Exercise: Repeat exactly each line of the data provided below.
====== Given information
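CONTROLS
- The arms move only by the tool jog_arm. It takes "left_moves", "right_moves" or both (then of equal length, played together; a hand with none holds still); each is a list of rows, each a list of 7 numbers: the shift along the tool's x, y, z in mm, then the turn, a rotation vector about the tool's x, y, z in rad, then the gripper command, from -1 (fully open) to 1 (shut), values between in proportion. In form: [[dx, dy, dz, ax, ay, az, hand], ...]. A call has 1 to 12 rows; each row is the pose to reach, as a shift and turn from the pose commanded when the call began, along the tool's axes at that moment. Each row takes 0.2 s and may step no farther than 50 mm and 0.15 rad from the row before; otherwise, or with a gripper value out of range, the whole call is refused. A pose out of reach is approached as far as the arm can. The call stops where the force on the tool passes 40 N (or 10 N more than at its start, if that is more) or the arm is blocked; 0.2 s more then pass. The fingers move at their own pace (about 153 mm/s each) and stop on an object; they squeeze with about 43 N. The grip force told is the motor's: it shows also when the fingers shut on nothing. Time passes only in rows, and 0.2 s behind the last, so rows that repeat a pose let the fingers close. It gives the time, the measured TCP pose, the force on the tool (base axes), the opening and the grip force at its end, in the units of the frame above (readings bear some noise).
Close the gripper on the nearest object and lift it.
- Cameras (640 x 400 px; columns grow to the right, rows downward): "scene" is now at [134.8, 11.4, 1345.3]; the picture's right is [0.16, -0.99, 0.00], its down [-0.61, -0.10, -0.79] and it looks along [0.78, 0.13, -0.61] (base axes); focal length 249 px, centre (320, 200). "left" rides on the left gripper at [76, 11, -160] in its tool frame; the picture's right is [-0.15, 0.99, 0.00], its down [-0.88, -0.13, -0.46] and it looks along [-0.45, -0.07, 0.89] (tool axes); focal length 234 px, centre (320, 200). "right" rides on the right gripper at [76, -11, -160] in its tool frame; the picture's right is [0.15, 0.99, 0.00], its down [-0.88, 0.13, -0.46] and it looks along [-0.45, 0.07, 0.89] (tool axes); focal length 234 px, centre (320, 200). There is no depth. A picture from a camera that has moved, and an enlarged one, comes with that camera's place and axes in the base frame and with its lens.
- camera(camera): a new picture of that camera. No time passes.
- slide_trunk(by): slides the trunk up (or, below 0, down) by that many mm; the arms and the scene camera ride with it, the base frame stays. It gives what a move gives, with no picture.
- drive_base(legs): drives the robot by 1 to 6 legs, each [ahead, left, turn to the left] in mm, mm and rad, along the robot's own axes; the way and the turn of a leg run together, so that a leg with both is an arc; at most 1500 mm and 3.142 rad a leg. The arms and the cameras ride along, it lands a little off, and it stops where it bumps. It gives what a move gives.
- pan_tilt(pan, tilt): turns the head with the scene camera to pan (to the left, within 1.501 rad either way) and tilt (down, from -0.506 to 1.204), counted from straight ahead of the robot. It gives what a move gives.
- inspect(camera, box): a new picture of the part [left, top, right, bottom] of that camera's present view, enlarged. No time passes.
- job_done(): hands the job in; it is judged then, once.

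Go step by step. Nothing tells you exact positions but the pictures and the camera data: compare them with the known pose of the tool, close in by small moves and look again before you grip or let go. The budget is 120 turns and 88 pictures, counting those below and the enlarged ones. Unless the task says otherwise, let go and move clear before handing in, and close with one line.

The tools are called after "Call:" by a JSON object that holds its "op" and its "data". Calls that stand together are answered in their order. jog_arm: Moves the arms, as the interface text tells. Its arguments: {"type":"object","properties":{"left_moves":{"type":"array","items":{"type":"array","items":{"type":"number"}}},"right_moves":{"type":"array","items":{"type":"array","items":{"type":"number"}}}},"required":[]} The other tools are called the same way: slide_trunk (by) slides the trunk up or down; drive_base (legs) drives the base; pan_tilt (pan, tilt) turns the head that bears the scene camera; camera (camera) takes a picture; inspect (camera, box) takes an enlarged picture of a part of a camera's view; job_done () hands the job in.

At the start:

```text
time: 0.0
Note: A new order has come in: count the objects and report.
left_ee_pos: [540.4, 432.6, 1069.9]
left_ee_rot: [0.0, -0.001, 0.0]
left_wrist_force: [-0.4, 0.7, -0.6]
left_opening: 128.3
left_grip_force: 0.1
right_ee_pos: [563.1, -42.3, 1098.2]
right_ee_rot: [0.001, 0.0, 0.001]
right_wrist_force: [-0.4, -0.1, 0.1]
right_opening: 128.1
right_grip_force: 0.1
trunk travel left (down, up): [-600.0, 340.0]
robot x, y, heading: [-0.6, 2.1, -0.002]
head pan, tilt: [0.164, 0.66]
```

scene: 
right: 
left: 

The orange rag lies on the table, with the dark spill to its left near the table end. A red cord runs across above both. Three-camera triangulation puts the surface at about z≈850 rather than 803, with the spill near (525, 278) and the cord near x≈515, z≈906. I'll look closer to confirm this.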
============
Written answer:
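CONTROLS
- The arms move only by the tool jog_arm. It takes "left_moves", "right_moves" or both (then of equal length, played together; a hand with none holds still); each is a list of rows, each a list of 7 numbers: the shift along the tool's x, y, z in mm, then the turn, a rotation vector about the tool's x, y, z in rad, then the gripper command, from -1 (fully open) to 1 (shut), values between in proportion. In form: [[dx, dy, dz, ax, ay, az, hand], ...]. A call has 1 to 12 rows; each row is the pose to reach, as a shift and turn from the pose commanded when the call began, along the tool's axes at that moment. Each row takes 0.2 s and may step no farther than 50 mm and 0.15 rad from the row before; otherwise, or with a gripper value out of range, the whole call is refused. A pose out of reach is approached as far as the arm can. The call stops where the force on the tool passes 40 N (or 10 N more than at its start, if that is more) or the arm is blocked; 0.2 s more then pass. The fingers move at their own pace (about 153 mm/s each) and stop on an object; they squeeze with about 43 N. The grip force told is the motor's: it shows also when the fingers shut on nothing. Time passes only in rows, and 0.2 s behind the last, so rows that repeat a pose let the fingers close. It gives the time, the measured TCP pose, the force on the tool (base axes), the opening and the grip force at its end, in the units of the frame above (readings bear some noise).
Close the gripper on the nearest object and lift it.
- Cameras (640 x 400 px; columns grow to the right, rows downward): "scene" is now at [134.8, 11.4, 1345.3]; the picture's right is [0.16, -0.99, 0.00], its down [-0.61, -0.10, -0.79] and it looks along [0.78, 0.13, -0.61] (base axes); focal length 249 px, centre (320, 200). "left" rides on the left gripper at [76, 11, -160] in its tool frame; the picture's right is [-0.15, 0.99, 0.00], its down [-0.88, -0.13, -0.46] and it looks along [-0.45, -0.07, 0.89] (tool axes); focal length 234 px, centre (320, 200). "right" rides on the right gripper at [76, -11, -160] in its tool frame; the picture's right is [0.15, 0.99, 0.00], its down [-0.88, 0.13, -0.46] and it looks along [-0.45, 0.07, 0.89] (tool axes); focal length 234 px, centre (320, 200). There is no depth. A picture from a camera that has moved, and an enlarged one, comes with that camera's place and axes in the base frame and with its lens.
- camera(camera): a new picture of that camera. No time passes.
- slide_trunk(by): slides the trunk up (or, below 0, down) by that many mm; the arms and the scene camera ride with it, the base frame stays. It gives what a move gives, with no picture.
- drive_base(legs): drives the robot by 1 to 6 legs, each [ahead, left, turn to the left] in mm, mm and rad, along the robot's own axes; the way and the turn of a leg run together, so that a leg with both is an arc; at most 1500 mm and 3.142 rad a leg. The arms and the cameras ride along, it lands a little off, and it stops where it bumps. It gives what a move gives.
- pan_tilt(pan, tilt): turns the head with the scene camera to pan (to the left, within 1.501 rad either way) and tilt (down, from -0.506 to 1.204), counted from straight ahead of the robot. It gives what a move gives.
- inspect(camera, box): a new picture of the part [left, top, right, bottom] of that camera's present view, enlarged. No time passes.
- job_done(): hands the job in; it is judged then, once.

Go step by step. Nothing tells you exact positions but the pictures and the camera data: compare them with the known pose of the tool, close in by small moves and look again before you grip or let go. The budget is 120 turns and 88 pictures, counting those below and the enlarged ones. Unless the task says otherwise, let go and move clear before handing in, and close with one line.

The tools are called after "Call:" by a JSON object that holds its "op" and its "data". Calls that stand together are answered in their order. jog_arm: Moves the arms, as the interface text tells. Its arguments: {"type":"object","properties":{"left_moves":{"type":"array","items":{"type":"array","items":{"type":"number"}}},"right_moves":{"type":"array","items":{"type":"array","items":{"type":"number"}}}},"required":[]} The other tools are called the same way: slide_trunk (by) slides the trunk up or down; drive_base (legs) drives the base; pan_tilt (pan, tilt) turns the head that bears the scene camera; camera (camera) takes a picture; inspect (camera, box) takes an enlarged picture of a part of a camera's view; job_done () hands the job in.

At the start:

```text
time: 0.0
Note: A new order has come in: count the objects and report.
left_ee_pos: [540.4, 432.6, 1069.9]
left_ee_rot: [0.0, -0.001, 0.0]
left_wrist_force: [-0.4, 0.7, -0.6]
left_opening: 128.3
left_grip_force: 0.1
right_ee_pos: [563.1, -42.3, 1098.2]
right_ee_rot: [0.001, 0.0, 0.001]
right_wrist_force: [-0.4, -0.1, 0.1]
right_opening: 128.1
right_grip_force: 0.1
trunk travel left (down, up): [-600.0, 340.0]
robot x, y, heading: [-0.6, 2.1, -0.002]
head pan, tilt: [0.164, 0.66]
```

scene: 
right: 
left: 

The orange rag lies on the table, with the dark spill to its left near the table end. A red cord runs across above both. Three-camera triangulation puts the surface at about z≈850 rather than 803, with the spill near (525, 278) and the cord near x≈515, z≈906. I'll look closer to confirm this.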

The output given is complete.